Write out the material exactly. Do not include the pictures.
--- START OF DATA EXCERPT ---
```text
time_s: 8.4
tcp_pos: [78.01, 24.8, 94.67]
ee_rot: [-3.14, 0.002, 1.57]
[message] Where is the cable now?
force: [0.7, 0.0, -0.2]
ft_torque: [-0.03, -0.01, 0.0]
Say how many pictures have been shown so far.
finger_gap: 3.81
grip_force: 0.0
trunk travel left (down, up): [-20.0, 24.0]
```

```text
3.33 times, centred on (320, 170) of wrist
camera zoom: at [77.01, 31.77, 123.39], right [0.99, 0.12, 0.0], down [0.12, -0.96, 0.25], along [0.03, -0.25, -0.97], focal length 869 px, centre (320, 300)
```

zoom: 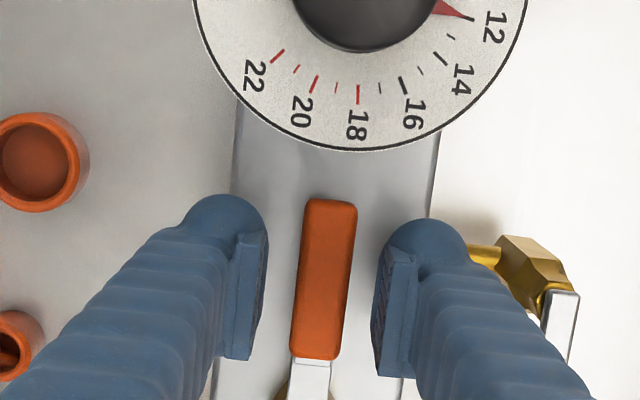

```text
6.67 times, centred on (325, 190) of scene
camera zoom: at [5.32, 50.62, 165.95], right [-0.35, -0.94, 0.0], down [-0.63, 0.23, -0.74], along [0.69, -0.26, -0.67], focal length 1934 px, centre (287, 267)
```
--- END OF DATA EXCERPT ---
— OUTPUT BELOW —
```text
time_s: 8.4
tcp_pos: [78.01, 24.8, 94.67]
ee_rot: [-3.14, 0.002, 1.57]
[message] Where is the cable now?
force: [0.7, 0.0, -0.2]
ft_torque: [-0.03, -0.01, 0.0]
Say how many pictures have been shown so far.
finger_gap: 3.81
grip_force: 0.0
trunk travel left (down, up): [-20.0, 24.0]
```

```text
3.33 times, centred on (320, 170) of wrist
camera zoom: at [77.01, 31.77, 123.39], right [0.99, 0.12, 0.0], down [0.12, -0.96, 0.25], along [0.03, -0.25, -0.97], focal length 869 px, centre (320, 300)
```

zoom: 

```text
6.67 times, centred on (325, 190) of scene
camera zoom: at [5.32, 50.62, 165.95], right [-0.35, -0.94, 0.0], down [-0.63, 0.23, -0.74], along [0.69, -0.26, -0.67], focal length 1934 px, centre (287, 267)
```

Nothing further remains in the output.